Les responsabilités de l’employeur
De façon générale, les obligations de l’employeur se trouvent dans les dispositions prévues à l’article 51 de la LSST. Et en matière de télétravail, elles contiennent deux « voies » par lesquelles les responsabilités de l’employeur peuvent être établies.
La notion d’établissement
La première passe par l’alinéa 1 de l’article 51, qui oblige l’employeur à « s’assurer que les établissements sur lesquels il a autorité sont équipés et aménagés de façon à assurer la protection du travailleur ».
Il est en effet possible, dans certaines circonstances particulières, – et c’était le cas même avant la pandémie – de considérer le domicile d’un employé comme un établissement « géré » par l’employeur, avec les obligations que cela comporte de sa part. « Est-ce que l’on pourrait, dans un contexte de télétravail, considérer le domicile au même titre qu’un établissement? Cela vaudrait la rédaction d’un article en soi », juge l’avocate, qui note tout de même que dans son projet de loi sur la modernisation du régime de santé et de sécurité du travail, « le législateur commence à élargir de plus en plus cette notion d’établissement ».
La notion d’organisation
Si le domicile d’un télétravailleur n’est pas considéré comme l’établissement d’un employeur, cela n’exonère en rien ce dernier de ses obligations. Car il y a d’autres dispositions à l’article 51 qui dit entre autres à l’alinéa 3, que l’employeur doit « s’assurer que l’organisation du travail et les méthodes et techniques utilisées pour l’accomplir sont sécuritaires et ne portent pas atteinte à la santé du travailleur. » « Donc, même si les responsabilités de l’employeur n’entrent pas spécifiquement sous le vocable de la notion d’établissement, on pourrait très certainement envisager ses responsabilités sous l’angle de l’organisation du travail », affirme Francine Legault.
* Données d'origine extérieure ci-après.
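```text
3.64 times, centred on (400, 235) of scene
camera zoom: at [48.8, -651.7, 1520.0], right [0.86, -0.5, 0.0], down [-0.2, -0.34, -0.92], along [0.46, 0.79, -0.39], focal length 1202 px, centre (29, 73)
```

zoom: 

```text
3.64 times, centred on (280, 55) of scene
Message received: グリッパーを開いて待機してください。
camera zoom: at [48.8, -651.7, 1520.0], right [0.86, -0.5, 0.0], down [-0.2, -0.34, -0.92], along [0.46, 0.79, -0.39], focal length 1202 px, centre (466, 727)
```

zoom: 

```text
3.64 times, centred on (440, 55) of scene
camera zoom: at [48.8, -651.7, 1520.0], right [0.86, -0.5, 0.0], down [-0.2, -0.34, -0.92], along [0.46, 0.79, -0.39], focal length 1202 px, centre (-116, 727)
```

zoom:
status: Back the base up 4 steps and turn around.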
L’étendue des obligations de l’employeur
Sur le plan de l’ergonomie, l’employeur a certainement l’obligation de fournir de l’équipement adéquat à son employé (article 51, alinéa 11), « mais cela pourrait aller jusqu’à lui fournir un mobilier », indique Francine Legault, qui rappelle que ce type d’arrangement devrait être accompagné préalablement d’une bonne évaluation des lieux. Et pour éviter les questions de droit à la vie privée que pourrait soulever la visite d’une personne spécialisée en ergonomie au domicile de l’employé, elle suggère plutôt d’utiliser des photographies – du poste de travail, de l’équipement, de la position du travailleur sous tous les angles, etc. –, et de conserver celles-ci dans le dossier du travailleur pour fins de référence.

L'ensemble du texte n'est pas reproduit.